-- START OF Given information --

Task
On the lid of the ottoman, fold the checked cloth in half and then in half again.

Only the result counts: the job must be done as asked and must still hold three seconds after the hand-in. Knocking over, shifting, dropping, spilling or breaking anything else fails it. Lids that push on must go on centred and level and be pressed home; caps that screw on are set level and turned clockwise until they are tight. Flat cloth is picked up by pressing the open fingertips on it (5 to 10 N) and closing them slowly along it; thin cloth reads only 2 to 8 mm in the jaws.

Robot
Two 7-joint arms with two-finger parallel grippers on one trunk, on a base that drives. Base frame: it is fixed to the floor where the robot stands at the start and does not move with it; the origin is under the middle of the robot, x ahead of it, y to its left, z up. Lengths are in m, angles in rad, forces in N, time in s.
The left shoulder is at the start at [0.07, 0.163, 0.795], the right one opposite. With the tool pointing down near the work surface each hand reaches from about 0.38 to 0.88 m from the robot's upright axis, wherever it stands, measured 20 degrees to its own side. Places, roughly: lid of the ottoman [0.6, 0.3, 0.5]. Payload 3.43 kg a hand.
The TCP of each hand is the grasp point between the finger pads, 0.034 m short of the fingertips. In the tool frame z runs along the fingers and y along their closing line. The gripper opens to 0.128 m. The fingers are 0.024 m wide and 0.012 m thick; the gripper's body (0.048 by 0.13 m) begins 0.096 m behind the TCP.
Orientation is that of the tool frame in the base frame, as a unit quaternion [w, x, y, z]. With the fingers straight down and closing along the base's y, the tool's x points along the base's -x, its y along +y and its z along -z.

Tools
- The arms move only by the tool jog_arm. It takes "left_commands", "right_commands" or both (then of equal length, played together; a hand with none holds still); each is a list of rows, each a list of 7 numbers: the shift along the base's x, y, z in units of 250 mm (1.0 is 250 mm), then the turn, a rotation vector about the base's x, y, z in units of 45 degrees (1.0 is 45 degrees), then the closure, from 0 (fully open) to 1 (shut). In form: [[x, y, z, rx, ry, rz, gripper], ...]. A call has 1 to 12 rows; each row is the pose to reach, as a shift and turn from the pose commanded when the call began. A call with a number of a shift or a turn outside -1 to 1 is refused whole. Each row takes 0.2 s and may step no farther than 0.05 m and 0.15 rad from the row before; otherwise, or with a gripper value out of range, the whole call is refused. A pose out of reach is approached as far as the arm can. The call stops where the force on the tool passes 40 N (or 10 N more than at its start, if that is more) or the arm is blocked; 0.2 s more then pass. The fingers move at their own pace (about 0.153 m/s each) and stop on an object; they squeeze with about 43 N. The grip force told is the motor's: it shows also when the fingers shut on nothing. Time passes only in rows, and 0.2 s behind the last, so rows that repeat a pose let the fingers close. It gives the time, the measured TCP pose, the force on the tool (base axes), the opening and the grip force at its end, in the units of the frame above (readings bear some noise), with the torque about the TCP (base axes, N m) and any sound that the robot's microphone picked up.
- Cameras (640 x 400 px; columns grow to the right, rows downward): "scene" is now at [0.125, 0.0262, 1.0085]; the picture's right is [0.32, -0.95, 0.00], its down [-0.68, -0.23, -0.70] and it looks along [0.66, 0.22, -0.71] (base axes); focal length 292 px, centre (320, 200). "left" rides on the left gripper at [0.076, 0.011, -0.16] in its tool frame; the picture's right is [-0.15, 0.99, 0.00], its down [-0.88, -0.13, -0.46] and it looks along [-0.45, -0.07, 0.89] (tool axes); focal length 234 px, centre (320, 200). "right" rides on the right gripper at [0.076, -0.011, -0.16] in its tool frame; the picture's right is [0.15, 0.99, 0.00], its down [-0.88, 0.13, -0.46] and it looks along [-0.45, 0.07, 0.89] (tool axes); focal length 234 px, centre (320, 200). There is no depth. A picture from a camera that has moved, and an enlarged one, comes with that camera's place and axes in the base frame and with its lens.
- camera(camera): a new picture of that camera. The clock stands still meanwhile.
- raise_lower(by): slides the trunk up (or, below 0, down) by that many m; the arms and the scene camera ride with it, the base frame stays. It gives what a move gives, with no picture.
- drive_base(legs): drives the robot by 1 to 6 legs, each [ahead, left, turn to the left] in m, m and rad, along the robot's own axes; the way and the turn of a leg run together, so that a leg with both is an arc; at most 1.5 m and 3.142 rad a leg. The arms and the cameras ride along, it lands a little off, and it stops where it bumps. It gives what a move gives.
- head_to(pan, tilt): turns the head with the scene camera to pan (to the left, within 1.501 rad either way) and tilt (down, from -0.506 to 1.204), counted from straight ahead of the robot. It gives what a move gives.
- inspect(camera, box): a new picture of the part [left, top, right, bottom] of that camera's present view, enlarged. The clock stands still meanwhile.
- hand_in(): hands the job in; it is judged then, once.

-- END OF Given information --

Requirements.
Pick out every line of the listing containing the word "straight", and show those lines.

Reply to the exercise.
Orientation is that of the tool frame in the base frame, as a unit quaternion [w, x, y, z]. With the fingers straight down and closing along the base's y, the tool's x points along the base's -x, its y along +y and its z along -z.
- head_to(pan, tilt): turns the head with the scene camera to pan (to the left, within 1.501 rad either way) and tilt (down, from -0.506 to 1.204), counted from straight ahead of the robot. It gives what a move gives.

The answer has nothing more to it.